Nitekim, Kürt hareketinin en büyük bileşenini ve açıkçası sürükleyici gücünü oluşturduğu HDK/HDP’nin, örneğin Suriye’ye dış/emperyalist müdahaleye ve oradaki Alevi katliamlarına karşı somut bir adım atamamasında, örneğin Gezi İsyanının ilk 15 gününde kararsız kalmasında, örneğin AKP’nin yolsuzlukları ortalığa saçıldığında aktif bir teşhir ve istifaya zorlama politikası yürütememesinde, işte Kürt hareketinin o ulusal hedefleri gözetme kaygısının büyük etkisi olduğunu görüyoruz.
Keza Kürt Özgürlük Hareketi’nin Marksizmle kurduğu eleştirel ilişkide ve post-Marksist ideologların geliştirdiği “radikal demokrasi” anlayışını savunmasında da Kürt halk hareketinin toplumsal (ulusal ittifaklar) zemininin ve mücadele hedeflerinin etkisi, belirleyici önemdedir.

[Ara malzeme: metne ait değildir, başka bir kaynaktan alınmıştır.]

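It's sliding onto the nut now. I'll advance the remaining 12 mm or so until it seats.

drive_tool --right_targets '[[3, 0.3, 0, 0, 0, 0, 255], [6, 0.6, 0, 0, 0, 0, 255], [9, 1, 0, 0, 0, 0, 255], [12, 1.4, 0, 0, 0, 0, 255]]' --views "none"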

Kuşkusuz bu durum, enternasyonalist sosyalistler olarak Kürt hareketinin meşruiyetinden kuşku duymamıza, onun – örnek aldığımız ve dersler çıkardığımız- devrimci dönüşümlerini göz ardı etmemize, dayanışma ve ortak mücadele çizgimizde tereddüt etmemize asla yol açmaz.
Ama aynı zamanda ortak demokrasi mücadelesi zemininde radikal demokrasi yerine, devrimci-demokrasi çizgisini savunmak, komünizm hedefli programımız doğrultusunda bağımsız örgütlenme ve mücadele yürütmek konusunda ikircimsiz tutumumuzu sürdüreceğiz.
Kürt halkının mücadelesiyle işçi ve emekçilerin, kadınların, doğa ve yaşam savunucuların, gençlerin, tüm ezilenlerin lgbti bireylerin mücadelesini meclisler temelinde birleştirmeyi hedefleyen, egemenlerin iki kanadı karşısında üçüncü cepheyi yaratmaya çalışan HDK ve HDP büyük bir kazanımdır. HDK/HDP’nin, Gezi İsyanının özgürlükçü enerjisini içerecek şekilde yeniden yapılandırılması öncelikli görevimiz olmalıdır.
BDP’nin tüm vekilleriyle ve (batıda) bağımsız örgütlülüğüne son vererek HDP’ye katılması, niyetten bağımsız olarak, HDK/HDP’de kurulan dengelerin ve hukukun dağılmasına yol açacak, Gezi İsyanı kitlesine doğru yapılması gereken açılımı da zora sokacaktır. Yapılması gereken, HDP’yi, bileşen örgütlerin -BDP dahil- bağımsız örgütlenme ve siyaset yapma hakkını korudukları ama genişleyen ve derinleşen bir demokrasi mücadelesini birlikte yürüttükleri konfederatif bir parti olarak tanımlayıp o temelde yeniden kurmaktır.